Por Patrick Mello
Há tempos, nós da Iniciativa Direito à Memória e Justiça Racial temos enviado denúncias e relatos a órgãos de proteção internacional sobre as violações perpetradas pelo Estado Brasileiro na Baixada Fluminense e em outras favelas e periferias do Rio de Janeiro. Chacinas, desaparecimentos forçados, homicídios, ocorridos pela ação ou omissão do Estado, nos deixam o dever de denunciar o terrorismo e a violência cotidiana contra territórios e corpos negros. Além de produzir e sistematizar dados construídos a partir de métodos próprios, junto aos territórios e vítimas para que a verdade sobre a atuação do Estado nesses casos seja exposta.

Hoje, dia 04 de outubro de 2022, o Conselho de Direitos Humanos da ONU lançou o informe anual do Alto Comissariado das Nações Unidas sobre Racismo, discriminação racial, xenofobia e intolerância correlata, acompanhamento e implementação da Declaração e Programa de Ação de Durban. O Alto Comissariado das Nações Unidas para os Direitos Humanos – ACNUDH é um órgão das Nações Unidas dedicado à promoção e proteção dos Direitos Humanos garantidos pela legislação internacional e estipulados na Declaração Universal dos Direitos Humanos, de 1948. Uma de suas atribuições é fazer visitas, sistematização e apontamentos para a real efetivação e implementação dos direitos internacionais em cada país membro.
Neste relatório, o Brasil foi citado diversas vezes como exemplo suavizador de penas para casos de violação policial contra pessoas negras, bem como violador e executor de políticas genocidas em territórios de favelas e periferias. Os casos citados foram o de Luana Barbosa, espancada até a morte em Ribeirão Preto – SP; João Pedro de 14 anos, assassinado por policiais dentro de casa em uma operação da polícia civil e da Polícia Federal no Complexo do Salgueiro, São Gonçalo – RJ; além das Chacinas de Nova Brasília (2021), do Jacarezinho (2021), a maior chacina da história do Rio de Janeiro e o alto número de desaparecimentos forçados na Baixada Fluminense.
O Alto comissariado da ONU ainda ressalta que é necessária maior vontade política para acelerar ações que proporcionem resultados rápidos e significativos resultados para os africanos e pessoas de ascendência africana em todas as esferas da vida.
Um dos grandes problemas apontados é de que os indicadores e dados oficiais do Estado não dão conta da realidade que é relatada por vítimas e familiares e instituições da sociedade civil que fazem levantamentos, mineração, sistematização e perfilhamento de dados. A invisibilidade dos perfilamentos de gênero, raça e etnia, por exemplo, nos arquivos oficiais são também responsáveis por desqualificar e/ou impedir a criação e tomada de medidas institucionais para a proteção e garantia do direito à vidas das populações negras, afrodescendentes e africanas em diáspora.

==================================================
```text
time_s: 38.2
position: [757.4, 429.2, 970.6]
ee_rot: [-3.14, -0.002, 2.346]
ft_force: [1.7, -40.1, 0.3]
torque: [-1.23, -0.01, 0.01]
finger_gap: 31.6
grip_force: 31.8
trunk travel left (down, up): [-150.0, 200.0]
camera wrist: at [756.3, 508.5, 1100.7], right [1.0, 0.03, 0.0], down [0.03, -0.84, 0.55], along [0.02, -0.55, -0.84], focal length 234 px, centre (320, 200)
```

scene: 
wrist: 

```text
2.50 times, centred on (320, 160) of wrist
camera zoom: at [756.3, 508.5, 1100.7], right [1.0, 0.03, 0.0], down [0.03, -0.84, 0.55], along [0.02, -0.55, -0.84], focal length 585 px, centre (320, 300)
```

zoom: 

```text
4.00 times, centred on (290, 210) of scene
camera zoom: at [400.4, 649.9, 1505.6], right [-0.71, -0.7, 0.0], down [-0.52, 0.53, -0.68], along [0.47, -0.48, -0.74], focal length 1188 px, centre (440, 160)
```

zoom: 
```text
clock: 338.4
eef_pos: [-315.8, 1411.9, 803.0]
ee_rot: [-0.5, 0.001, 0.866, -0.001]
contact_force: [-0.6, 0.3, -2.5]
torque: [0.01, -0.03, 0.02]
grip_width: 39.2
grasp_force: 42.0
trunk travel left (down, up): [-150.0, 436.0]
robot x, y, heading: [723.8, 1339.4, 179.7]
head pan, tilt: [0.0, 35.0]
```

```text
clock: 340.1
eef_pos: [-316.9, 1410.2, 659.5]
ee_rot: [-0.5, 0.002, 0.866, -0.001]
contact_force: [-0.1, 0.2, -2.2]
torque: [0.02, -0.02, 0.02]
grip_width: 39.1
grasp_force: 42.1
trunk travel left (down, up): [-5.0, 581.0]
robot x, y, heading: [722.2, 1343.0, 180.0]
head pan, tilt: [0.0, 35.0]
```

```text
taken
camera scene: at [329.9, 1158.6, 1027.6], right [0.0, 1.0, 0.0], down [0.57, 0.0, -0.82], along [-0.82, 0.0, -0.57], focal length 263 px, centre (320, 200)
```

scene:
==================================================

Segundo o relatório, a escassez de dados oficiais desagregados por raça ou etnia continuou a representar um grande obstáculo para detectar e abordar adequadamente as manifestações de racismo sistêmico em todas as esferas da vida. Com algumas exceções, os dados desagregados por outros fatores, como sexo, gênero e idade, geralmente não existiam. Os dados oficiais, quando disponíveis, muitas vezes não levavam em conta as experiências interseccionais, de modo que esses motivos eram difíceis de identificar e, às vezes, invisíveis.
Para a Conclusão, o relatório faz recomendações para reverter a cultura de negação, desmantelar o racismo estrutural e acelerar o ritmo de ações para isto. Foram indicadas medidas que abordassem de forma holística, com bases interseccionais e intergeracionais evidências reais sobre a situação de pessoas negras e afrodescendentes, bem como a criação de ações que se deem de forma acelerada e qualificada a possibilidade de transformação da situação de risco e vulnerabilidade, que se estende da colonização até o presente momento.
Segundo eles o parâmetro do sucesso na promoção da justiça e da igualdade racial deve ser as experiências de vida dos afrodescendentes, tanto aquelas relatadas pelos próprios afrodescendentes quanto aquelas fornecidas por dados oficiais e outros abrangentes desagregados por raça ou origem, etnia e outros fatores . Portanto, os Estados devem ouvir os afrodescendentes e suas organizações, contar com sua participação efetiva e agir para atender às suas preocupações.
O Alto Comissariado também pontua, no documento, organizações regionais, nacionais e internacionais que produzem e auxiliam no enfrentamento a violência de Estado e Justiça Racial. A Iniciativa Direito à Memória e Justiça Racial foi uma das organizações brasileiras citadas, junto ao Instituto de Defesa da População Negra – IDPN, Conectas, GENI/UFF, Justiça Global e Labjaca, com denúncias e notificações enviadas sobre a Chacina do Jacarezinho, ocorrida em 2021.